→ **Page excerpt**

N. 01370/2017 REG.PROV.COLL.

REPUBBLICA ITALIANA

IN NOME DEL POPOLO ITALIANO

Il Tribunale Amministrativo Regionale per la Sicilia

(Sezione Terza)

ha pronunciato la presente

SENTENZA

sul ricorso numero di registro generale 1 del 2017, proposto da:
Euroservice Group Srl, in persona del legale rappresentante p.t., rappresentata e difesa dall’avvocato Carmelo Barreca, con domicilio eletto presso Alessandro Gravante in Palermo, viale Libertà 37 I;

contro

Comune di Gela, in persona del legale rappresentante p.t., rappresentato e difeso dall’avvocato Filippo Di Mauro, con domicilio eletto presso il suo studio in Gela, via Senatore Damaggio 105;

nei confronti di

Cassaro Servizi Integrati Srl, in persona del legale rappresentante p.t., rappresentato e difeso dall’avvocato Emilio Amoroso, con domicilio eletto presso Liborio Gambino in Palermo, via Terrasanta, 6;

per l’annullamento,

previa sospensione dell’efficacia,

– di tutti i verbali, e in particolare di quello della seduta del 30 Novembre 2016, della gara per l’affidamento del “servizio di pulizia dei locali comunali adibiti ad uso uffici”, col quale la Commissione di gara ha escluso l’offerta della ricorrente, classificatasi al primo posto, a seguito della verifica d’anomalia, con la seguente motivazione: “in quanto l’offerta non tiene conto che il costo della manodopera non è assoggettabile al ribasso d’asta e quindi si pone oltre all’importo massimo non assoggettabile al ribasso d’asta che è di EU 107.376,40, proponendo di conseguenza l’aggiudicazione in favore della ditta Cassaro Servizi Integrati srl (provvedimento collocato in pari data nella piattaforma informatica MEPA).

→ **Stated goal**
Pick up the page excerpt at the point where it stops and go on.

→ **Recorded data**
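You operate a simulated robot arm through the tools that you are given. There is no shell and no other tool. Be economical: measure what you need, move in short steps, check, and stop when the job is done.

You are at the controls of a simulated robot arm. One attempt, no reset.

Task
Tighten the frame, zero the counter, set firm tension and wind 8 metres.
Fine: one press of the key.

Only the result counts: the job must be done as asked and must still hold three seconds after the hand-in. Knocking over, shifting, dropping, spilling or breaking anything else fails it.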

→ **Answer to this task**
– di tutti gli atti e/o provvedimenti disposti nell’ambito del procedimento di verifica d’anomalia condotto nei confronti dell’offerta della ricorrente;

– di ogni altro atto antecedente o successivo, comunque presupposto connesso o consequenziale, ivi compresi, in via meramente cautelativa ed ove occorra, il Bando di gara, laddove indica al punto II.3 la voce “Costo manodopera non soggetta a ribasso” e la correlata voce del CSA, ove intesi nel senso di precludere la verifica di anomalia e le correlate giustificazioni, discostandosi e formulando un ribasso anche sul costo del lavoro indicato dalla stazione appaltante.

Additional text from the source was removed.